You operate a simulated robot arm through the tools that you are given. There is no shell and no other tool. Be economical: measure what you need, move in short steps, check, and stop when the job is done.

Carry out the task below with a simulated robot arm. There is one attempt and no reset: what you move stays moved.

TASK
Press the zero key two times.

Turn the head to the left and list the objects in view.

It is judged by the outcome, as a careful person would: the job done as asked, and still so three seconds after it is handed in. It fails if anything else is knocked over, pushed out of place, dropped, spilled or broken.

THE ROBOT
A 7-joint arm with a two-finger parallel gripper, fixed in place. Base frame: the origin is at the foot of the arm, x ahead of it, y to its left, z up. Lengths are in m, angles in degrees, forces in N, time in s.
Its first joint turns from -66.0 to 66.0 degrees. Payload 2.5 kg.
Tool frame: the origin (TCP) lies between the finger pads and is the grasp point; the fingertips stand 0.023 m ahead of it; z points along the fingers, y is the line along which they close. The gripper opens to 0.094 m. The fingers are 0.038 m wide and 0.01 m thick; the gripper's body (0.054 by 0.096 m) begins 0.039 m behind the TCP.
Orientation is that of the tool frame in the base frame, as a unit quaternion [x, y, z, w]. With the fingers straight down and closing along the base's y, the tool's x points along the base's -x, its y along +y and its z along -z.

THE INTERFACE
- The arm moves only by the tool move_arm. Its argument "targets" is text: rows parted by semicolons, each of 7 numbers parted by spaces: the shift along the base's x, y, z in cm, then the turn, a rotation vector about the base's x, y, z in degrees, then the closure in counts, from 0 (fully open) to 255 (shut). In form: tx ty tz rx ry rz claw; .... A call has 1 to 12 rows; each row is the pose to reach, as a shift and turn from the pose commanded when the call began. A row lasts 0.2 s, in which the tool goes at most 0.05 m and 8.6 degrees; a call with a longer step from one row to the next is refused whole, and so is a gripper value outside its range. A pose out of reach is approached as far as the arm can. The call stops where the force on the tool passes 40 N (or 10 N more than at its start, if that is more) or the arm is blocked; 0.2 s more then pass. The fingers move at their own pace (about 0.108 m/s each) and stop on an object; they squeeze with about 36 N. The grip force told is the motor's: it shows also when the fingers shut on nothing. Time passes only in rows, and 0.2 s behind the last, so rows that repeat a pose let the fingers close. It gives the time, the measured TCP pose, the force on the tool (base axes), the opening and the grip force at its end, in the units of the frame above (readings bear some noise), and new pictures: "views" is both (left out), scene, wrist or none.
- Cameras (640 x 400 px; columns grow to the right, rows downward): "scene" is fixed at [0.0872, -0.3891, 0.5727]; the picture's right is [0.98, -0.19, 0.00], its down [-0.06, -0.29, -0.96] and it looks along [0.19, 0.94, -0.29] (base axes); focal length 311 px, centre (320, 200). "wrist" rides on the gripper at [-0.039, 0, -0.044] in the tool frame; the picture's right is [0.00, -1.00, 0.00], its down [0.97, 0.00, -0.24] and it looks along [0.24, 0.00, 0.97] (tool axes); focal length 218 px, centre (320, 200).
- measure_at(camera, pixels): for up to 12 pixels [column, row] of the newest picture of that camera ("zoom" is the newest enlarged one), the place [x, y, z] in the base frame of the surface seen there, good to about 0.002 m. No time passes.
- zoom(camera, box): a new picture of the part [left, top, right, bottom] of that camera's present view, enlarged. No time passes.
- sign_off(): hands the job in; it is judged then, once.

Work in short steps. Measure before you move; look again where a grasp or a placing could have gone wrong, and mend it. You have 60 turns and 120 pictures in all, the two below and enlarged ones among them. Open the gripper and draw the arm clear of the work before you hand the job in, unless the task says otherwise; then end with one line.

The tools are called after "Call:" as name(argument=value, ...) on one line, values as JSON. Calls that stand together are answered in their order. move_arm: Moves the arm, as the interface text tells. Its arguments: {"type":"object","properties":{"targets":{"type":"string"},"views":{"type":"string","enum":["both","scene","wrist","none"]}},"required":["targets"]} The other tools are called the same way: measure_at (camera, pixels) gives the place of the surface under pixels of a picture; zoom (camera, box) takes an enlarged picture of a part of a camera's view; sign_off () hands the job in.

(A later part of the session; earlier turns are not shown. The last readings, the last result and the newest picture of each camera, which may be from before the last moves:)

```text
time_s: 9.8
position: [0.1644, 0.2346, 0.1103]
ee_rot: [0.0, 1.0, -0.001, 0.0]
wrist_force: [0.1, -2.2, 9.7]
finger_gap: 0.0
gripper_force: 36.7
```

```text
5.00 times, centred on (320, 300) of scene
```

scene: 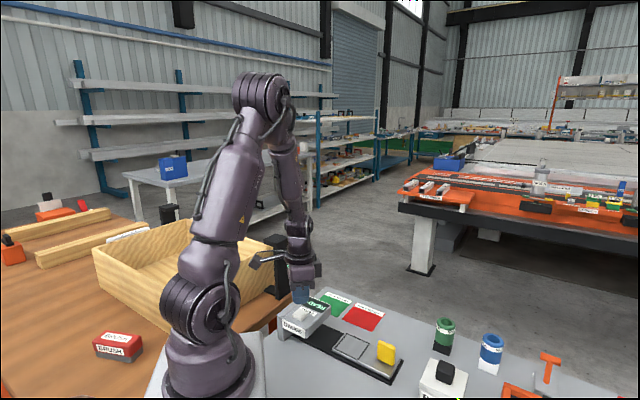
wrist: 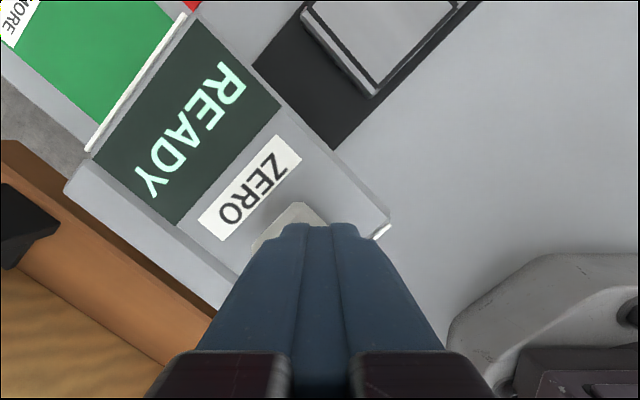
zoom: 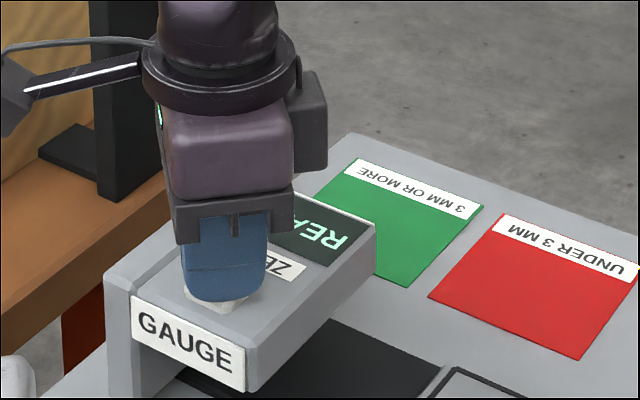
========
WRITTEN INSTRUCTION:
Without the pictures, output the full listing exactly as it stands.

SOLUTION FOR THIS PROBLEM:
You operate a simulated robot arm through the tools that you are given. There is no shell and no other tool. Be economical: measure what you need, move in short steps, check, and stop when the job is done.

Carry out the task below with a simulated robot arm. There is one attempt and no reset: what you move stays moved.

TASK
Press the zero key two times.

Turn the head to the left and list the objects in view.

It is judged by the outcome, as a careful person would: the job done as asked, and still so three seconds after it is handed in. It fails if anything else is knocked over, pushed out of place, dropped, spilled or broken.

THE ROBOT
A 7-joint arm with a two-finger parallel gripper, fixed in place. Base frame: the origin is at the foot of the arm, x ahead of it, y to its left, z up. Lengths are in m, angles in degrees, forces in N, time in s.
Its first joint turns from -66.0 to 66.0 degrees. Payload 2.5 kg.
Tool frame: the origin (TCP) lies between the finger pads and is the grasp point; the fingertips stand 0.023 m ahead of it; z points along the fingers, y is the line along which they close. The gripper opens to 0.094 m. The fingers are 0.038 m wide and 0.01 m thick; the gripper's body (0.054 by 0.096 m) begins 0.039 m behind the TCP.
Orientation is that of the tool frame in the base frame, as a unit quaternion [x, y, z, w]. With the fingers straight down and closing along the base's y, the tool's x points along the base's -x, its y along +y and its z along -z.

THE INTERFACE
- The arm moves only by the tool move_arm. Its argument "targets" is text: rows parted by semicolons, each of 7 numbers parted by spaces: the shift along the base's x, y, z in cm, then the turn, a rotation vector about the base's x, y, z in degrees, then the closure in counts, from 0 (fully open) to 255 (shut). In form: tx ty tz rx ry rz claw; .... A call has 1 to 12 rows; each row is the pose to reach, as a shift and turn from the pose commanded when the call began. A row lasts 0.2 s, in which the tool goes at most 0.05 m and 8.6 degrees; a call with a longer step from one row to the next is refused whole, and so is a gripper value outside its range. A pose out of reach is approached as far as the arm can. The call stops where the force on the tool passes 40 N (or 10 N more than at its start, if that is more) or the arm is blocked; 0.2 s more then pass. The fingers move at their own pace (about 0.108 m/s each) and stop on an object; they squeeze with about 36 N. The grip force told is the motor's: it shows also when the fingers shut on nothing. Time passes only in rows, and 0.2 s behind the last, so rows that repeat a pose let the fingers close. It gives the time, the measured TCP pose, the force on the tool (base axes), the opening and the grip force at its end, in the units of the frame above (readings bear some noise), and new pictures: "views" is both (left out), scene, wrist or none.
- Cameras (640 x 400 px; columns grow to the right, rows downward): "scene" is fixed at [0.0872, -0.3891, 0.5727]; the picture's right is [0.98, -0.19, 0.00], its down [-0.06, -0.29, -0.96] and it looks along [0.19, 0.94, -0.29] (base axes); focal length 311 px, centre (320, 200). "wrist" rides on the gripper at [-0.039, 0, -0.044] in the tool frame; the picture's right is [0.00, -1.00, 0.00], its down [0.97, 0.00, -0.24] and it looks along [0.24, 0.00, 0.97] (tool axes); focal length 218 px, centre (320, 200).
- measure_at(camera, pixels): for up to 12 pixels [column, row] of the newest picture of that camera ("zoom" is the newest enlarged one), the place [x, y, z] in the base frame of the surface seen there, good to about 0.002 m. No time passes.
- zoom(camera, box): a new picture of the part [left, top, right, bottom] of that camera's present view, enlarged. No time passes.
- sign_off(): hands the job in; it is judged then, once.

Work in short steps. Measure before you move; look again where a grasp or a placing could have gone wrong, and mend it. You have 60 turns and 120 pictures in all, the two below and enlarged ones among them. Open the gripper and draw the arm clear of the work before you hand the job in, unless the task says otherwise; then end with one line.

The tools are called after "Call:" as name(argument=value, ...) on one line, values as JSON. Calls that stand together are answered in their order. move_arm: Moves the arm, as the interface text tells. Its arguments: {"type":"object","properties":{"targets":{"type":"string"},"views":{"type":"string","enum":["both","scene","wrist","none"]}},"required":["targets"]} The other tools are called the same way: measure_at (camera, pixels) gives the place of the surface under pixels of a picture; zoom (camera, box) takes an enlarged picture of a part of a camera's view; sign_off () hands the job in.

(A later part of the session; earlier turns are not shown. The last readings, the last result and the newest picture of each camera, which may be from before the last moves:)

```text
time_s: 9.8
position: [0.1644, 0.2346, 0.1103]
ee_rot: [0.0, 1.0, -0.001, 0.0]
wrist_force: [0.1, -2.2, 9.7]
finger_gap: 0.0
gripper_force: 36.7
```

```text
5.00 times, centred on (320, 300) of scene
```

scene: 
wrist: 
zoom: 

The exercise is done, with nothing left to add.